» **Dataset section**:
<<<<

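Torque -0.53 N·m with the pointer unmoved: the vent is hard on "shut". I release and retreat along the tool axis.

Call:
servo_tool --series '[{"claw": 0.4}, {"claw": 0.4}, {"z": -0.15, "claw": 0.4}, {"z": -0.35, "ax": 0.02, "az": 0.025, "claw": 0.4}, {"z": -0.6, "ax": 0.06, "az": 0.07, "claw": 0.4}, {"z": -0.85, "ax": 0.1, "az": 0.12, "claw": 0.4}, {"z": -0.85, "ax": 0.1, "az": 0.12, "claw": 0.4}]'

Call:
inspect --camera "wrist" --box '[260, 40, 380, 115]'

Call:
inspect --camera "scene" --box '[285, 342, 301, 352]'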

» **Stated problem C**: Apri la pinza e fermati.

>>>>

» **Stated problem A**: Give the stretch of the given passage that starts with "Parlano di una" and ends with "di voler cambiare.", unchanged.
» **Stated problem B**: Keep the given passage going from its last sentence.

» **Given passage**:
<<<<

Se davvero si avessero a cuore “i valori” della democrazia, non si griderebbe al pericolo (con qualche buffone di corte come Begnini, giuristi con una cultura di destra del diritto come Garrone, ex filosofi del diritto come Bobbio – non scrive un libro significativo di diritto da 40 anni – diventato un filosofo della politica e un sofista della politica, almeno a partire dai suoi contributi alla nascita e formazione del craxismo; e dux come Diego Novelli che imbrogliò e mistificò contro il proporzionale e per il sindaco elettivo, non solo mettendo in pericolo la democrazia ma calpestandola quando sostenne, anche a Varese, che il Comune – cioè l’ente sociale per eccellenza – è e deve essere gestito come un’azienda da un sindaco manager eletto direttamente nè si esalterebbe il personalismo e il presidenzialismo con una forma ancor più grave, perché surrettizia, di elezione diretta del capo del governo, facendo anticostituzionalmente stampare dallo stato le schede elettorali indicanti il prossimo premier e invitando; o invitando a tenere un confronto televisivo tra due candidati presidenti, in esclusione di tutti gli altri: come se i valori della nostra Costituzione e la democrazia fossero già stati sostituiti dal presidenzialismo; come se non ci fosse già più una Costituzione democratica ma avessimo già una Costituzione americana.

Il sovversivismo reazionario della “sinistra elettorale”. Tutto questo operare di questa “sinistra elettorale della destra” si chiama costituzione materiale, vale a dire una pratica che non attua “i valori fondamentali su cui poggia la Repubblica italiana”, ma i valori su cui poggiano altre costituzioni, non democratiche ma liberali; una pratica che non attua i principi ma li rovescia e li sovverte attraverso l’indirizzo politico di governo dei partiti che la teoria della costituzione materiale considera costituente e superiore alla Costituzione scritta: una teoria giuridica inventata dal nazismo e dal fascismo per sovvertire l’ordinamento costituzionale e democratico con gli atti di governo, senza cambiare la Costituzione: quanti “colpi di stato” tecnici, sono stati attuati e teorizzati da costoro e dalle “sinistra di governo” in tutti questi anni, utilizzando solo l’indirizzo di governo? Dalla trasformazione della res-pubblica in res-privata alla abrogazione sostanziale – e in parte anche formale – del diritto di sciopero, ci vorrebbe un libro per descrivere tutti i golpi bianchi e i colpi di stato tecnici operati dalla sinistra con la c.d. costituzione materiale: ma basta leggere il Piano della P2 per trovarvi l’elenco completo e che, non a caso, teorizzava proprio di operare in questo modo e che si chiamava “di rinascita democratica”.

Di quale democrazia parlano quindi? (e di quale Europa: visto che in pochi anni si è passati da critici ad euroimbecilli, proprio grazie a questa “sinistra elettoralistica” che, come quella storica che con Giolitti offriva al capitale industriale la possibilità di cambiare spalla al proprio fucile, così oggi questa “nuova vecchia sinistra storica” si offre come spalla di sinistra per il fucile del capitale finanziario europeo e internazionale).

Parlano di una democrazia solo formale, con cui quindi mettono già Loro in pericolo “i valori e i principi della Costituzione” che attribuiscono solo a Berlusconi di voler cambiare.

>>>>

» **Exercise response A**:
Parlano di una democrazia solo formale, con cui quindi mettono già Loro in pericolo “i valori e i principi della Costituzione” che attribuiscono solo a Berlusconi di voler cambiare.

» **Exercise response B**:
La “democrazia” del blind-trust economico, del bri-brac ideologico e del lib-lab politico. Una democrazia solo formale in cui basta un blind-trust per dare formalmente la parvenza della democrazia, come in America (il paese del dominio incontrastato dei trust e delle corporazioni, contro quindi la democrazia, che invece si mistifica cancellando le differenze storiche tra liberalismo e democrazia) come fatto con la proposta di legge della “sinistra”, che solo ora e strumentalmente si dice essere insufficiente, dopo che chi grida al lupo l’ha persino votata in Parlamento: se i valori della Costituzione sono messi in pericolo da Berlusconi, perché contro Berlusconi non si è applicato e non si parla mai di applicare l’articolo 43 della Costituzione, che avrebbe impedito la nascita stessa dell’anomalia e la cancellerebbe del tutto?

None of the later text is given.